──────── SUPPLIED INFORMATION ────────

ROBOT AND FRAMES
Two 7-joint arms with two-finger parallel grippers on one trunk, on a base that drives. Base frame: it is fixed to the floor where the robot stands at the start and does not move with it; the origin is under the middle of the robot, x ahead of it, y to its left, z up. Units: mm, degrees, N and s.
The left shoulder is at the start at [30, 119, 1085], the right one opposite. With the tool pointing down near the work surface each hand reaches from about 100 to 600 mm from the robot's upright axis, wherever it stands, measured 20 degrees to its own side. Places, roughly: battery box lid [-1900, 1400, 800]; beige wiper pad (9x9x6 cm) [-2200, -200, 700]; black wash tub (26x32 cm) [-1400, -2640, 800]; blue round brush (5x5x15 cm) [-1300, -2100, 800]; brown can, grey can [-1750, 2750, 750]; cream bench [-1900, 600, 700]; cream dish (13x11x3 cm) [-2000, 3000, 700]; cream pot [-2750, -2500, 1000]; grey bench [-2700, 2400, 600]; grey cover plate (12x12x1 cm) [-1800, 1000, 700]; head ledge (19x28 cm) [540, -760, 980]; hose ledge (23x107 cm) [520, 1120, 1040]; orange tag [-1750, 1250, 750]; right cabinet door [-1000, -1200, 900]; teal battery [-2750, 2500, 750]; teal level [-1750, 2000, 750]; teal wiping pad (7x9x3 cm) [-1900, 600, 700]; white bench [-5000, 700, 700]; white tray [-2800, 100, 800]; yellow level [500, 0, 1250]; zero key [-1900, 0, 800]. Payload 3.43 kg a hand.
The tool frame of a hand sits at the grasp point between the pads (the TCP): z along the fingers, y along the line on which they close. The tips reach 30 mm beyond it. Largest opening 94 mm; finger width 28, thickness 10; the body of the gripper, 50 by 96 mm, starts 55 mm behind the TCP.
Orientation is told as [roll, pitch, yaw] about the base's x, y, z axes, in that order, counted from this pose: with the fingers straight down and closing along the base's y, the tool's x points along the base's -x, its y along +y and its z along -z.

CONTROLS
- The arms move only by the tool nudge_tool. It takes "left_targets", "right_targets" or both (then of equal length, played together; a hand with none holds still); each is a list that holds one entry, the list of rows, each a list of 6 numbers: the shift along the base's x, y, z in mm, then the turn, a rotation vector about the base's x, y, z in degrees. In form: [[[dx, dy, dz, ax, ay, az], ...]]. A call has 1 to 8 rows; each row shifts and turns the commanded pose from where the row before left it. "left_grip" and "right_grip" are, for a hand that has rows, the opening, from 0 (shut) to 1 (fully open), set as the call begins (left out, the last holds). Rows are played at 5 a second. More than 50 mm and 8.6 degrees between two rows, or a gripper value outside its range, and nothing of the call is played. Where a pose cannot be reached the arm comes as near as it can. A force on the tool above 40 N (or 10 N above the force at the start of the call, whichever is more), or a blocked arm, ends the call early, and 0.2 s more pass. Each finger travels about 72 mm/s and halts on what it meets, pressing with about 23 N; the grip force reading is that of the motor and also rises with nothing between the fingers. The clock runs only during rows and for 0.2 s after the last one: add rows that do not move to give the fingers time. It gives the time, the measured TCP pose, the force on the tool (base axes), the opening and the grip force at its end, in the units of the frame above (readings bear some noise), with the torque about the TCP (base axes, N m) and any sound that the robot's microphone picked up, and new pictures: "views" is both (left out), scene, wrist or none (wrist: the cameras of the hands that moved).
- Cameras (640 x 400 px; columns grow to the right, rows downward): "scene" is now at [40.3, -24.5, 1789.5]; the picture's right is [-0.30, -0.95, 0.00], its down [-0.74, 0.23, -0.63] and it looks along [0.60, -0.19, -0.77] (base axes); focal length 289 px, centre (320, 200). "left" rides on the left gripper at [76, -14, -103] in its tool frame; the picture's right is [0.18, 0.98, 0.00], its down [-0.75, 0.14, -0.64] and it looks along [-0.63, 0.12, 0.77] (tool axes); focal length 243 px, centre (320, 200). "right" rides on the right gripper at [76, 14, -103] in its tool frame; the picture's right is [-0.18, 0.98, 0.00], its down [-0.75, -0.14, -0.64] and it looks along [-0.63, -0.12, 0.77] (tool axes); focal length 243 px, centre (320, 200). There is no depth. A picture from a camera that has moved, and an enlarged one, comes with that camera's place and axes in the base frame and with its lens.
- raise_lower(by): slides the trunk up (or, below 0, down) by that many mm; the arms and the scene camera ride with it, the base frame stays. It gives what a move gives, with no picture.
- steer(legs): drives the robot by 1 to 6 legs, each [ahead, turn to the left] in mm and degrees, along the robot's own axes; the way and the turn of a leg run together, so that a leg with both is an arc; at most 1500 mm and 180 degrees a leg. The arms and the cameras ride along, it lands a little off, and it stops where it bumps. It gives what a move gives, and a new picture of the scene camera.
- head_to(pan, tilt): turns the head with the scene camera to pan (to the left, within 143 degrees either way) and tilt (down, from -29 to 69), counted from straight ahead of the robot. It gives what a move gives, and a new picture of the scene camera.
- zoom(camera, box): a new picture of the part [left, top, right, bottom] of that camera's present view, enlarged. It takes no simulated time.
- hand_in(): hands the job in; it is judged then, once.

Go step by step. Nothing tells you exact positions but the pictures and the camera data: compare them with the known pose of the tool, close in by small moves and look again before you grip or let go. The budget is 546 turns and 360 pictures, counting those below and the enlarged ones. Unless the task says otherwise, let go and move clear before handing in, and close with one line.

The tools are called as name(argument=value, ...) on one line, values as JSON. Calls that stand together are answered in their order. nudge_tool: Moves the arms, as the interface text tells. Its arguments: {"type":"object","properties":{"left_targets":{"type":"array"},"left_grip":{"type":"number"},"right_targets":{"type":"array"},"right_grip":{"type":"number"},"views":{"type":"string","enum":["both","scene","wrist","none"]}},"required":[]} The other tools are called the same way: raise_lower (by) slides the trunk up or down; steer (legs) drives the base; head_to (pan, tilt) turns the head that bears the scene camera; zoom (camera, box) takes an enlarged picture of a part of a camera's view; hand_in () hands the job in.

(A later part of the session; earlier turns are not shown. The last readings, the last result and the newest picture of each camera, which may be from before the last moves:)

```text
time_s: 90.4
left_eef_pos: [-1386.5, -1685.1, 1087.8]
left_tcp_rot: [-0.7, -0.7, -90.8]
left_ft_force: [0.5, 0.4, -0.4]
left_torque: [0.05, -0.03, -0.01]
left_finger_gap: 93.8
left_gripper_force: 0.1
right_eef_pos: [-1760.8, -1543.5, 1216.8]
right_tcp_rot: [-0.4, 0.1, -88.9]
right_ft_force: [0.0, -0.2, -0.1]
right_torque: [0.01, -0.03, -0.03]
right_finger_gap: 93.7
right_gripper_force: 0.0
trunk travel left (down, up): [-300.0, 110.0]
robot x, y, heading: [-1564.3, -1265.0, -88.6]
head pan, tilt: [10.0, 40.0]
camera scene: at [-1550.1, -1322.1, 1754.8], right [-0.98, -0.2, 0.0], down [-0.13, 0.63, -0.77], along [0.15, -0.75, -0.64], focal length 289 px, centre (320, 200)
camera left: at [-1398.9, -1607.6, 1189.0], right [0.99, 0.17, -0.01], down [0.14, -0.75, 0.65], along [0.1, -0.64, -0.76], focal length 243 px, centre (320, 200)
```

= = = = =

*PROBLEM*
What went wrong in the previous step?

──────── PAGE ────────

説明

洗浄装置

【課題】この発明は、水に注入する薬剤を取り間違えることなく、確実に洗浄効果のある洗浄水を生成できる洗浄装置を提供することを目的とする。
【解決手段】本発明の洗浄システム1は、洗浄水103を生成する洗浄水生成装置10の本体10aに、低臭素酸次亜塩素酸ナトリウム水溶液101を貯蔵する第1タンク11と、粉末状の酢酸ナトリウムを水に溶かして構成する酢酸水溶液102を貯蔵する第2タンク12と、低臭素酸次亜塩素酸ナトリウム水溶液101及び酢酸水溶液102を注入する注入ポンプP1,P2と、注入ポンプP1,P2の注入を制御する洗浄制御部CPUとを備え、第1タンク11を本体10aの下方位置に配置し、第2タンク12を本体10aの上方位置に配置した。

【発明の詳細な説明】
【技術分野】
【0001】
この発明は、例えば食品を洗浄するための次亜塩素酸ナトリウム水溶液を用いた洗浄装置に関する。

────────

*PROBLEM*
Copy the page in full.

*REPLY*
説明

洗浄装置

【課題】この発明は、水に注入する薬剤を取り間違えることなく、確実に洗浄効果のある洗浄水を生成できる洗浄装置を提供することを目的とする。
【解決手段】本発明の洗浄システム1は、洗浄水103を生成する洗浄水生成装置10の本体10aに、低臭素酸次亜塩素酸ナトリウム水溶液101を貯蔵する第1タンク11と、粉末状の酢酸ナトリウムを水に溶かして構成する酢酸水溶液102を貯蔵する第2タンク12と、低臭素酸次亜塩素酸ナトリウム水溶液101及び酢酸水溶液102を注入する注入ポンプP1,P2と、注入ポンプP1,P2の注入を制御する洗浄制御部CPUとを備え、第1タンク11を本体10aの下方位置に配置し、第2タンク12を本体10aの上方位置に配置した。

【発明の詳細な説明】
【技術分野】
【0001】
この発明は、例えば食品を洗浄するための次亜塩素酸ナトリウム水溶液を用いた洗浄装置に関する。